Liz Claman’s CES: A Social Stadium and Folding Screens
Liz Claman wanted more CES in 2020. The highest-rated female business anchor on TV has covered the giant technology convention 13 times for Fox Business Network and before that for Cleveland station WEWS.
Claman thinks CES is a big business story that gives a glimpse of how technology will change the future. But for the last few years, her bosses at Fox were cutting her down from three days in Vegas to two days to one day.
Claman got a new boss in September when Lauren Petterson, who had overseen the Fox & Friends morning show was named head of the business channel. Petterson OK’d two days at CES and Claman was ready to roll, with her CES reports sponsored by Lexus.
“It was the best CES I’ve had maybe since our first year,” said Claman. “I was inspired by all the tech.”
Claman said her crew knows she’s not going to fly 3,000 miles to Las Vegas just to sit at an anchor desk. So she was off and running, with the convention floor mapped out so she knew what exhibits she could get to before a commercial break ended and in time for her next hit.
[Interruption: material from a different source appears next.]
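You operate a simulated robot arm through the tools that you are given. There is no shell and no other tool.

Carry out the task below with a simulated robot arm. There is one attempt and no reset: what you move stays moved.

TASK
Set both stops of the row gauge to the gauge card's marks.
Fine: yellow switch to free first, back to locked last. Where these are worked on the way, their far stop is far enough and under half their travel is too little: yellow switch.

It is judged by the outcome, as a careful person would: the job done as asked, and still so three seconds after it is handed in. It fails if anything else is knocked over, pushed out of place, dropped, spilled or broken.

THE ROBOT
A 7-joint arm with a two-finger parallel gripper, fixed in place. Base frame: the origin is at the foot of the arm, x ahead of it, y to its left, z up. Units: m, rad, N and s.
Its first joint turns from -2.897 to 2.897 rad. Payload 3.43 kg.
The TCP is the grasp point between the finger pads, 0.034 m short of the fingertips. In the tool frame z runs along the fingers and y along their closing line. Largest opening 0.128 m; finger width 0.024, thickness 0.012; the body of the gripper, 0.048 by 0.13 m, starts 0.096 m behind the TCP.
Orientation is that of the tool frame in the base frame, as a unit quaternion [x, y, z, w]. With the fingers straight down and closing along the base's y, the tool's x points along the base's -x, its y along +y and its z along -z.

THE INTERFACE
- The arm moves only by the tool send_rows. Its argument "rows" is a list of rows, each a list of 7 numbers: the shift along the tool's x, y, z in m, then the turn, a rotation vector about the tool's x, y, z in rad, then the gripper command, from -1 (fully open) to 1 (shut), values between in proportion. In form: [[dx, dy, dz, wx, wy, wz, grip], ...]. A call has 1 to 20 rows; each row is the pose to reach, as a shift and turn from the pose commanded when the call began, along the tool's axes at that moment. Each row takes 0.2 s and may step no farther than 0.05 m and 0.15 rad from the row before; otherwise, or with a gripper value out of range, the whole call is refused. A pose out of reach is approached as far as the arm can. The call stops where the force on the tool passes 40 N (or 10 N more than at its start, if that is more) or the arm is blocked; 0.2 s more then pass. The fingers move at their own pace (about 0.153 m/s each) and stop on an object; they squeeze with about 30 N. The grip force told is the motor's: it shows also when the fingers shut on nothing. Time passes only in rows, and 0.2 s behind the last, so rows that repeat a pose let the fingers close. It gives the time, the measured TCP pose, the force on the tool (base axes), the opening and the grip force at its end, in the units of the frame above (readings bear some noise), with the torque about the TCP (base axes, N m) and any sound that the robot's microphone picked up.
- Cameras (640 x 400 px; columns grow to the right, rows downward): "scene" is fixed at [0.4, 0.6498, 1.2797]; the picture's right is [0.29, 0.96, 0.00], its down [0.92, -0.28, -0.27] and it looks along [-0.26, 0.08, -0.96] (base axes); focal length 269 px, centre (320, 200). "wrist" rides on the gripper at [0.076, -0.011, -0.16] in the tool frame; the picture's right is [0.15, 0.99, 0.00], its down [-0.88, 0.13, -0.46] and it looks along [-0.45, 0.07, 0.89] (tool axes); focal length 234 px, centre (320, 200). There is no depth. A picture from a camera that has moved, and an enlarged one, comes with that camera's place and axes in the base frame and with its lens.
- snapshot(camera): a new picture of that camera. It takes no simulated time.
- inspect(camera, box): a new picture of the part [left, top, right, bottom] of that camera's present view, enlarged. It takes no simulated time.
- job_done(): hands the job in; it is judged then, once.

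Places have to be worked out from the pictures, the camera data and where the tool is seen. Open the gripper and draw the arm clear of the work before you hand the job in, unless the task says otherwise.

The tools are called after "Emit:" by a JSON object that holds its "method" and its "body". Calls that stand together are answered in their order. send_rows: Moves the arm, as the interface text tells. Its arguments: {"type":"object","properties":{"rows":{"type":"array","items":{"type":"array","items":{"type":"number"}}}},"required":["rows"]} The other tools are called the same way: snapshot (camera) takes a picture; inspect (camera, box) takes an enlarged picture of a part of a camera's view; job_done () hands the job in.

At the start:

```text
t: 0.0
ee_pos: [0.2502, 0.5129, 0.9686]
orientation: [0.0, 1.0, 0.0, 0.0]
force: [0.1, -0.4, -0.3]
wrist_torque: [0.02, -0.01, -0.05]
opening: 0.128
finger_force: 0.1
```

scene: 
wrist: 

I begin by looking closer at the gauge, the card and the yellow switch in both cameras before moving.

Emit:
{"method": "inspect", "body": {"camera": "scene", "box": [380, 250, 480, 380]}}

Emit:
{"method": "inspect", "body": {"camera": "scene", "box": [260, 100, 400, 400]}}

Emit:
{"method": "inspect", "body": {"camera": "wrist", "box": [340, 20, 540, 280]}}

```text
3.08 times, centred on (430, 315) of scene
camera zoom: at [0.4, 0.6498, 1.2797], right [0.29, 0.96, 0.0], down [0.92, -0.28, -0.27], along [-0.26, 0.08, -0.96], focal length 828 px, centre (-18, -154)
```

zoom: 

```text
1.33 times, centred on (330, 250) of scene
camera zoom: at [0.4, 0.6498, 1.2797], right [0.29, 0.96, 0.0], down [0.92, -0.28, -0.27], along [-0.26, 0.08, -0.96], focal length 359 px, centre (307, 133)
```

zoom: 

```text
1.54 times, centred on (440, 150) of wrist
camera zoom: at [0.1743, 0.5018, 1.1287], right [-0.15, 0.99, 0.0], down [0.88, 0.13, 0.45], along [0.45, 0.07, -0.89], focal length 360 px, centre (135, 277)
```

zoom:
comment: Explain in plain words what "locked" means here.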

In addition to her own show, The Claman Countdown, she did CES stories for several Fox Business and Fox News shows including Fox & Friends (early in the morning, New York time), Varney & Co., Cavuto: Coast to Coast, Making Money with Charles Payne, The Evening Edit, After the Bell and Your World.
Claman said one of her highlights was arranging to get the first TV tour of Allegiant Stadium, which will be the home of the NFL’s Raiders when they move to Vegas next season. Cox CEO Pat Esser showed Claman around.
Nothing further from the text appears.